* **Source excerpt**:
Paste the above code block into your browser console and you can test it out yourself:

> smallestNumberByFactorCount(3) --> 4
> smallestNumberByFactorCount(4) --> 6
> smallestNumberByFactorCount(5) --> 16
> smallestNumberByFactorCount(6) --> 12
> smallestNumberByFactorCount(16) --> 120
> smallestNumberByFactorCount(100) --> 45360
> smallestNumberByFactorCount(500) --> 62370000
> smallestNumberByFactorCount(5000) --> 4727833110000
> smallestNumberByFactorCount(100000000) --> 1.795646397225103e+40

My algorithm starts shitting the bed when the input gets up to around 100 million... so for Project Euler problem 500 where the input would be 2^500500 (a really, really, really big number) you would need another approach. However, this is a good general approach that gets you pretty far. Hope it helps.

Please leave comments with efficiency optimization suggestions. I would love to hear them.

The highest divisor any number has, other than itself, is the half of the number. For example, 120 has a max divisor of 60 other than itself. So, you can easily reduce the range from (n+1) to (n/2).

More over, for a number to have m divisors, the number must be atleast ((m-1) * 2) following the above logic (-1 because the m th number is itself). For example, a number with 4 divisors has to be atleast 6. So, your search for n has a smaller range now.

These two will reduce the runtime a little.

* **Data lines**:
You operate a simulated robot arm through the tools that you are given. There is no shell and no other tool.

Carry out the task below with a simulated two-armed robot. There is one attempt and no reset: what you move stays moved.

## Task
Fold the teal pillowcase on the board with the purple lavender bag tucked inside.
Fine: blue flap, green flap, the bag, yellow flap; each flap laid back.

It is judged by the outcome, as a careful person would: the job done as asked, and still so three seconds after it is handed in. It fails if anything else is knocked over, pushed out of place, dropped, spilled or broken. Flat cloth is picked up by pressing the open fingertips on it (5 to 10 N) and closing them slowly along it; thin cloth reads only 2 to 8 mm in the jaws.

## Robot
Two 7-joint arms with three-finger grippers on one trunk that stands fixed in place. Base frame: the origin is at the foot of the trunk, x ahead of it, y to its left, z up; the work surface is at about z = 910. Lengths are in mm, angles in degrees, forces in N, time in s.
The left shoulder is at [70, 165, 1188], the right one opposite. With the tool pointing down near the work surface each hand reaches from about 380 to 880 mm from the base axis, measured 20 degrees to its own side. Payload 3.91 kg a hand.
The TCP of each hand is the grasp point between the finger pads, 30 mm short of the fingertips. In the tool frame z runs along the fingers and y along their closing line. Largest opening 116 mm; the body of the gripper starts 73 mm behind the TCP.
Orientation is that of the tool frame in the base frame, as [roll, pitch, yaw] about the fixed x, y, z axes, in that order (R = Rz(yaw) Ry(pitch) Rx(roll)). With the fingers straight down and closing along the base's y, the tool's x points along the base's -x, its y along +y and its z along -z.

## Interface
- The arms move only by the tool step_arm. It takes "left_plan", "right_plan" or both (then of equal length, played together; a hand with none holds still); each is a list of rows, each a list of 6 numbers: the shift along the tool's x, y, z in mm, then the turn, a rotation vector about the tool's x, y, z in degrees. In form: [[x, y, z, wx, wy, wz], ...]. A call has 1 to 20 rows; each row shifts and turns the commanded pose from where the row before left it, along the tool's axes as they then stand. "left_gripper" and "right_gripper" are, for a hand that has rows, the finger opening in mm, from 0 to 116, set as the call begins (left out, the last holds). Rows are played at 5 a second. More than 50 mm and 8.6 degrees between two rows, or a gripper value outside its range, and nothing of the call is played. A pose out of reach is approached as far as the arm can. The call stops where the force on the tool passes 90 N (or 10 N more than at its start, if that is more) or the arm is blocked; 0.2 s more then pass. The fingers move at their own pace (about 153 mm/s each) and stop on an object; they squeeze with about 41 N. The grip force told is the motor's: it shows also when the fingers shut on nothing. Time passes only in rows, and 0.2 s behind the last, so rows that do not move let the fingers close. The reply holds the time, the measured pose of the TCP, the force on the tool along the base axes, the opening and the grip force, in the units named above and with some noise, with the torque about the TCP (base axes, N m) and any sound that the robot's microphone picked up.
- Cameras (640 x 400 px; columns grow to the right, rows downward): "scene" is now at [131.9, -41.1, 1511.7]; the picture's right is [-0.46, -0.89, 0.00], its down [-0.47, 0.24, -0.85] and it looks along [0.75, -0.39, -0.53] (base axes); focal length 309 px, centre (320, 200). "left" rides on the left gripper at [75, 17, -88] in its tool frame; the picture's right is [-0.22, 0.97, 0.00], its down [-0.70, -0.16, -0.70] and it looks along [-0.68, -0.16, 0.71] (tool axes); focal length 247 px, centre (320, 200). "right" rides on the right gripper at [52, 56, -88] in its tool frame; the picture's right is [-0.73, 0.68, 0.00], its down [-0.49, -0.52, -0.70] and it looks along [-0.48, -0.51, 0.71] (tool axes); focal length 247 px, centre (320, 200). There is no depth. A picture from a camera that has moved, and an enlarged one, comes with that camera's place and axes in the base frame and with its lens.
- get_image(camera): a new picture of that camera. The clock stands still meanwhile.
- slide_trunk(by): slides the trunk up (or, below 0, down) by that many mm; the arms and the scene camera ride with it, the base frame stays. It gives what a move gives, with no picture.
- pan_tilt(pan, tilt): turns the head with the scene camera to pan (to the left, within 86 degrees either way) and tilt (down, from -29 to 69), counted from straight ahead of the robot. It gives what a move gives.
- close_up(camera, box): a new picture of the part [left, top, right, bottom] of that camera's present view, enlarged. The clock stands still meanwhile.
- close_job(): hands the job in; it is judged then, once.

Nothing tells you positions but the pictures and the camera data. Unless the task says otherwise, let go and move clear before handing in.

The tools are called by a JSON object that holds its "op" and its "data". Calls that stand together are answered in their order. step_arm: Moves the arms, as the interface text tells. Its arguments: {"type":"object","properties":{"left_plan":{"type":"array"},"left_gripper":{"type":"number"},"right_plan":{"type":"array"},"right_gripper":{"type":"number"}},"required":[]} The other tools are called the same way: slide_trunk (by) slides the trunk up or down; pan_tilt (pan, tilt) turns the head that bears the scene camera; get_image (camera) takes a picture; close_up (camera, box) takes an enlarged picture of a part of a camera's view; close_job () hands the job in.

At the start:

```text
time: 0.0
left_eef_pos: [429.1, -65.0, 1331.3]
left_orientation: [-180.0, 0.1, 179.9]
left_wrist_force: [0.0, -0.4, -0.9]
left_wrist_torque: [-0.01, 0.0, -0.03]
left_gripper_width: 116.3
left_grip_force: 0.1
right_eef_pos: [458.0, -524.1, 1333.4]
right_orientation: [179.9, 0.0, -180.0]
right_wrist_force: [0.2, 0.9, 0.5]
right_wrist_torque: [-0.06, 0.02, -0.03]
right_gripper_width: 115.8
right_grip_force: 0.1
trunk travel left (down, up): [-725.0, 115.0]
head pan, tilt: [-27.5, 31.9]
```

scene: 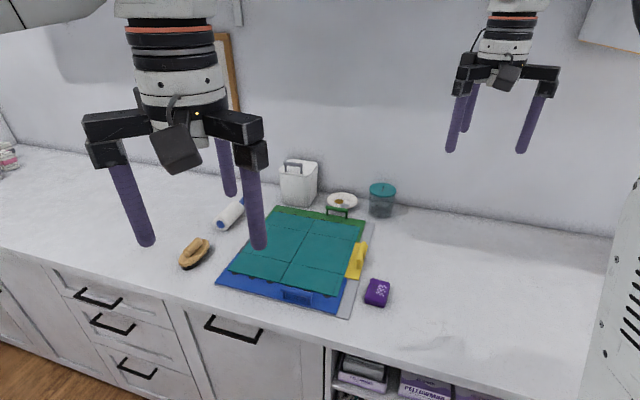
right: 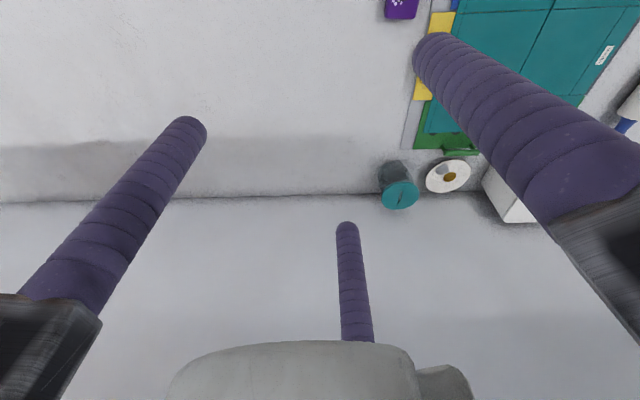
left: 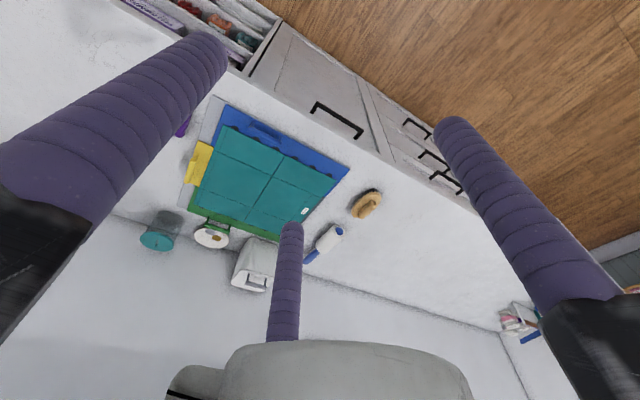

* **Task requirements**:
(1) Please copy out the portion of the source excerpt from "My algorithm starts" to "(n+1) to (n/2)." without changes.
(2) Pick up the source excerpt at the point where it stops and go on.

* **Answer list**:
(1)
My algorithm starts shitting the bed when the input gets up to around 100 million... so for Project Euler problem 500 where the input would be 2^500500 (a really, really, really big number) you would need another approach. However, this is a good general approach that gets you pretty far. Hope it helps.

Please leave comments with efficiency optimization suggestions. I would love to hear them.

The highest divisor any number has, other than itself, is the half of the number. For example, 120 has a max divisor of 60 other than itself. So, you can easily reduce the range from (n+1) to (n/2).

(2)
As Miljen Mikic explains, the divisor counting function is determined by the prime factorisation. To calculate n, start at 1 and use a greedy algorithm to double the number of divisors k times, choosing the cheapest factor at each step. The initial costs are the prime numbers, replaced by their square when you use them. After precomputing the first k prime numbers, you can do this quickly with a min-heap. In Python

import primesieve # pip install primesieve
import heapq

def solve(k, modulus=None):
    """Calculate the smallest number with 2**k divisors."""
    n = 1

    costs = primesieve.generate_n_primes(k) # more than necessary

    for i in range(k):
        cost = heapq.heappop(costs)
        heapq.heappush(costs, cost**2)
        n *= cost
        if modulus:
            n %= modulus

    return n

assert solve(4) == 120

if __name__ == "__main__":
    print(solve(500500, 500500507))

Phew, I just solved it in java. My "smallest number with 2^n divisors" ended up being represented as a map of primes and their powers.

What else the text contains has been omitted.